Ziryab’s earth-shattering innovation was to submit fashion to the cycle of the seasons. This trendsetter came up with the then outlandish idea that people should wear different styles  and not just more layers or an overcoat  in summer and in winter. He even invented in-between seasons.

This hip Muslim brought a similar orderly flare to food. When people think of haute cuisine, their minds tend to go all Français. French may be the lingua franca of food  with its entrées, appetizers, aperitifs, desserts, etc.  and the French have given us much to savour. However, the modern dining experience was forged in Arabic.

Before Ziryab came along, dining was a freestyle event, even at court. People ate savoury with sweet, fruit with meat, all in one big heap. Abundance, and not order, was the key to successful banquets. But our man revolutionized all that.

Perhaps his highly refined sensibilities were offended by what he saw as a feeding frenzy, or maybe he thought that different tastes should be relished individually. Whatever the reason, our gastronome extraordinaire set about to tame his peers’ eating habits by inventing the multi-course meal. To make the fine dining experience that much more exquisite, Ziryab also invented the drinking glass (fashioned out of glass and crystal).

And, to round off the complete fashion experience, this all-round man also found time to develop a new type of deodorant and invented an early form of toothpaste which became all the rage in Iberia, as well as a type of shampoo.
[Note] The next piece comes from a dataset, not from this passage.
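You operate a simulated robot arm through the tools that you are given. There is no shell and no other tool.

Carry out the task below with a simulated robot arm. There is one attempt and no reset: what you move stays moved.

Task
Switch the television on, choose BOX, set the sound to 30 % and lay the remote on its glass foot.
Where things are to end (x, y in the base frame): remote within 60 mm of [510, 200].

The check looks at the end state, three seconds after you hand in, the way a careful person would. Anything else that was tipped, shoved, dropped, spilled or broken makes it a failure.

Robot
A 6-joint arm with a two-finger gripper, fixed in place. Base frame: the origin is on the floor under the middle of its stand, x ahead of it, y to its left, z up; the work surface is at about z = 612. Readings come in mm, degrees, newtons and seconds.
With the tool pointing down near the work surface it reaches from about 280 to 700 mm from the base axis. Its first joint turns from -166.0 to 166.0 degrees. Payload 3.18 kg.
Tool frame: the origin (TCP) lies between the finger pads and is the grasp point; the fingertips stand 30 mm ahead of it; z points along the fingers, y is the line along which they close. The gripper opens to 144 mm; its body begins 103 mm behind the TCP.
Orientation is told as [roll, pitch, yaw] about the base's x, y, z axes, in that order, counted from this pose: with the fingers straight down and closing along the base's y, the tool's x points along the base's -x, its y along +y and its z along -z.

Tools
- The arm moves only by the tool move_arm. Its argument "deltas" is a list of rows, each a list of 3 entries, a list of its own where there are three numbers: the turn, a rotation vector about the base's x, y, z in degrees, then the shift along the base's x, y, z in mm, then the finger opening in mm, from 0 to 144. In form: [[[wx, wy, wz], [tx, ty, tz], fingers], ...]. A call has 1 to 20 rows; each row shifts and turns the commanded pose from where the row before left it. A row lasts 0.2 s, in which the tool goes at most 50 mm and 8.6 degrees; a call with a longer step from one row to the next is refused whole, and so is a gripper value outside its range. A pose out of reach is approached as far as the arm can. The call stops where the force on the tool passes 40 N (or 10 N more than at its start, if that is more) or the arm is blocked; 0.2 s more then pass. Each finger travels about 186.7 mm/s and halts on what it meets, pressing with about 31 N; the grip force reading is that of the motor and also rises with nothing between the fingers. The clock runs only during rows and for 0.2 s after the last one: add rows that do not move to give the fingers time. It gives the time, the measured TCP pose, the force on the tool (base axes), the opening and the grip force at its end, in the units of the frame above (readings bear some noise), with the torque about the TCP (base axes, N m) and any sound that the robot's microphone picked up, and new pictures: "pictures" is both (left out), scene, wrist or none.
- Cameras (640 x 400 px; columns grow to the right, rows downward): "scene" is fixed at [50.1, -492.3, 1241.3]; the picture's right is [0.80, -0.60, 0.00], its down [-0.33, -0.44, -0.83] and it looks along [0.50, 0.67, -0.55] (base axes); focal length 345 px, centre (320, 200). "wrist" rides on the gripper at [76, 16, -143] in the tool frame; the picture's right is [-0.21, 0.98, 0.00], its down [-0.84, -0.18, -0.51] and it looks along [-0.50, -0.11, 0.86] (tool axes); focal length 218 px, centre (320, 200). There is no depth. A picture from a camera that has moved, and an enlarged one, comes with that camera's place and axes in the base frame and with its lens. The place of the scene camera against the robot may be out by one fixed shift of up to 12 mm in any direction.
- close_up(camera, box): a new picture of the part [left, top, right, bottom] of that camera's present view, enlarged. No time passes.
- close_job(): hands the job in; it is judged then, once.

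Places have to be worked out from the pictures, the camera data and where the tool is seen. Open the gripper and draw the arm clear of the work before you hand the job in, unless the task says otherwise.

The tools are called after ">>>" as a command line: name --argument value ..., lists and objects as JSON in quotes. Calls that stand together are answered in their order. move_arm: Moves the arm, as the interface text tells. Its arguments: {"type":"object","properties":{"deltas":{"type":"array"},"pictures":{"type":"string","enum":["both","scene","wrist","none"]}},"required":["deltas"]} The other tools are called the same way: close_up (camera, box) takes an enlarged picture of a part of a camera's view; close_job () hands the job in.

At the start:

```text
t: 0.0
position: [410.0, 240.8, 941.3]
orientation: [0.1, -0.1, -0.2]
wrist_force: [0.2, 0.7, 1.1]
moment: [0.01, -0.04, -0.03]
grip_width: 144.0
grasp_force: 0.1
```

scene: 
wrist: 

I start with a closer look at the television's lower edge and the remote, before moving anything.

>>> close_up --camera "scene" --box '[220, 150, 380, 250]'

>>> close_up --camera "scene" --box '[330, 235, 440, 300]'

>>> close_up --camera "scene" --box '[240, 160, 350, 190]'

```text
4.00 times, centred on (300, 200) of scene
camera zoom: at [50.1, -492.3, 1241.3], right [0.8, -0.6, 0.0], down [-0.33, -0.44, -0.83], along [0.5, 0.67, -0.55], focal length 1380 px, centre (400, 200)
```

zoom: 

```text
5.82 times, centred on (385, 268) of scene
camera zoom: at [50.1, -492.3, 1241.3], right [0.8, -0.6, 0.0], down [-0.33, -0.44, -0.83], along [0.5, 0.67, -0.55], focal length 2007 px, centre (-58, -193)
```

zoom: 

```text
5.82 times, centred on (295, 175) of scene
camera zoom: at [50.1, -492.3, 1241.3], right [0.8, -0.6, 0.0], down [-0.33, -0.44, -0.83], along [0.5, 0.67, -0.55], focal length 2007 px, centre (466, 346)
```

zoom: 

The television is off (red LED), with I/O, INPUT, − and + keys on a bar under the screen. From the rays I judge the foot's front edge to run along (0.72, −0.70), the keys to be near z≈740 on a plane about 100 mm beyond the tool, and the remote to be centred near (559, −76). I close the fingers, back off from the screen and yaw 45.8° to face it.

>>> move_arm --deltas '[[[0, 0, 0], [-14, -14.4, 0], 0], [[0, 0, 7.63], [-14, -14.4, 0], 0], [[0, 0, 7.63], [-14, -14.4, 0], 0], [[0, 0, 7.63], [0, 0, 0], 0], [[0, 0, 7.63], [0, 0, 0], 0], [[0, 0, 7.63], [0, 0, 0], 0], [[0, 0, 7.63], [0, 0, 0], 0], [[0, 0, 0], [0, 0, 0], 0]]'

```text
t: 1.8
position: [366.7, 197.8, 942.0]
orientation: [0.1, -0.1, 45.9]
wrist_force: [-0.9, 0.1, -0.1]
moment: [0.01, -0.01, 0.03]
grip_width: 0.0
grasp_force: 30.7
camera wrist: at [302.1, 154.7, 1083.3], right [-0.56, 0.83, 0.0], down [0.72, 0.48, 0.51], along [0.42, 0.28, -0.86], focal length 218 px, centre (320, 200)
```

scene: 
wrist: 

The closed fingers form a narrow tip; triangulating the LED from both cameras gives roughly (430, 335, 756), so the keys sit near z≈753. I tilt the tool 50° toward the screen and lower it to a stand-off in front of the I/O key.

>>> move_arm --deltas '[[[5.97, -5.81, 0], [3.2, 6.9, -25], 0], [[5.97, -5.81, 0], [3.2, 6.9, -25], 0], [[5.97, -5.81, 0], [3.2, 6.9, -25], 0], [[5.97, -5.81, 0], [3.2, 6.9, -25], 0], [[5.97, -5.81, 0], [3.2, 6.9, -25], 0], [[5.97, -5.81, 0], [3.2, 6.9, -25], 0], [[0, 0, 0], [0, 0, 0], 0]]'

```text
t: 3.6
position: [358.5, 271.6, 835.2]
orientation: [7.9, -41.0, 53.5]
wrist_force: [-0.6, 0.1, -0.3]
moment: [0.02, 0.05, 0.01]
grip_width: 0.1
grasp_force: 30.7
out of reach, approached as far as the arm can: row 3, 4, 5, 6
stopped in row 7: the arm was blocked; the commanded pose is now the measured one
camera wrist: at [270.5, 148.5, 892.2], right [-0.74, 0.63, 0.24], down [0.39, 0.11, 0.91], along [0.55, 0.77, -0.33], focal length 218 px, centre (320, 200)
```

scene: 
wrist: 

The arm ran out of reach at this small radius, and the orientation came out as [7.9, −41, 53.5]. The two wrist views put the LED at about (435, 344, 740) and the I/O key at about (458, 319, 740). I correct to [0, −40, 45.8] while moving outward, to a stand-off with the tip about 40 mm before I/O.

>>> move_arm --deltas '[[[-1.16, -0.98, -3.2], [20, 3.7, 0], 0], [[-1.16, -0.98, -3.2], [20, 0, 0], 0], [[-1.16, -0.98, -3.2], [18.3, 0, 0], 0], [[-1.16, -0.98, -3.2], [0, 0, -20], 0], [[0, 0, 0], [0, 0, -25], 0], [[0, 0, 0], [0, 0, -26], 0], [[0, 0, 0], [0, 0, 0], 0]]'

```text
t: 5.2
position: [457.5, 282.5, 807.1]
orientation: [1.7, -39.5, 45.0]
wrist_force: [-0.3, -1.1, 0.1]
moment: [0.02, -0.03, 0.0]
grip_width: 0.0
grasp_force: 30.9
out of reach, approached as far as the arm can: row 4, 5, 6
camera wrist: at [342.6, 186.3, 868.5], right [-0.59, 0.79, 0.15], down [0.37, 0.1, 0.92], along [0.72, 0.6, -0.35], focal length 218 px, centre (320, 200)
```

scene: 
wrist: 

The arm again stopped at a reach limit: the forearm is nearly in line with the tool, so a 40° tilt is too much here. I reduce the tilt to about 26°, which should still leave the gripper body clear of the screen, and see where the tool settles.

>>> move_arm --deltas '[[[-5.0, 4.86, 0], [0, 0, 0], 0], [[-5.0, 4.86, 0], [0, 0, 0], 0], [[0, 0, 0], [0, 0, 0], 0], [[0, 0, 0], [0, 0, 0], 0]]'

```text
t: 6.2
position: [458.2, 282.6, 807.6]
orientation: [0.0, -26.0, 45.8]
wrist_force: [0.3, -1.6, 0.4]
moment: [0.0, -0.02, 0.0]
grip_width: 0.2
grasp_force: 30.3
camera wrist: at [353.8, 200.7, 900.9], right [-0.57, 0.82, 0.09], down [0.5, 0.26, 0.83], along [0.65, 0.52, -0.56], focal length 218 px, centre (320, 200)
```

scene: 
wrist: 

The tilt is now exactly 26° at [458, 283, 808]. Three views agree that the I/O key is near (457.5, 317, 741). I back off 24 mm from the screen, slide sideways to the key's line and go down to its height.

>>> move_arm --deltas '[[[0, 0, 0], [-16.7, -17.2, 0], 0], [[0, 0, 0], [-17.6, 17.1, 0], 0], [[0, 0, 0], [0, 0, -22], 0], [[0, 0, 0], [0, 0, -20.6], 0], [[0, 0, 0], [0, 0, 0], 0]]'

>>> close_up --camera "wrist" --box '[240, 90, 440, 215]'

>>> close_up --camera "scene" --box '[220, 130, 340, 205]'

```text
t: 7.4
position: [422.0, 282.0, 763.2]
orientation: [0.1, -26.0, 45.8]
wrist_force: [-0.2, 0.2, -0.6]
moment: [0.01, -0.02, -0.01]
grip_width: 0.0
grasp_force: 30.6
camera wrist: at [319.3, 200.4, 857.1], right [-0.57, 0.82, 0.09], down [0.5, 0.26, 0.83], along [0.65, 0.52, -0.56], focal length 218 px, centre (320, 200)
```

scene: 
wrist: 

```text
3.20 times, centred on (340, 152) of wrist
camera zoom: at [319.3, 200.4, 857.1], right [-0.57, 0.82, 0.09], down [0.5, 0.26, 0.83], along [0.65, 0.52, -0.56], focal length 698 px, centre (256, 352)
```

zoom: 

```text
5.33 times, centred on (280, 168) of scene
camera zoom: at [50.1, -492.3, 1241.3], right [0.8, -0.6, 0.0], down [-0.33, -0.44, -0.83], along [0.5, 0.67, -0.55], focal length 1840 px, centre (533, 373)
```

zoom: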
In addition to introducing new hairstyles to the longhaired Cordobans, he also popularised shaving  perhaps foreseeing the bad press beards would get in the 21st century.

Next time you brush your teeth, don the latest fashions, enjoy a delicious three-course meal or raise a glass, don’t forget to toast, or at least spare a thought for, old Ziryab, that uncrowned Sultan of Style  and remember that Muslims have had a cool, and not just a chilling, influence on Western society.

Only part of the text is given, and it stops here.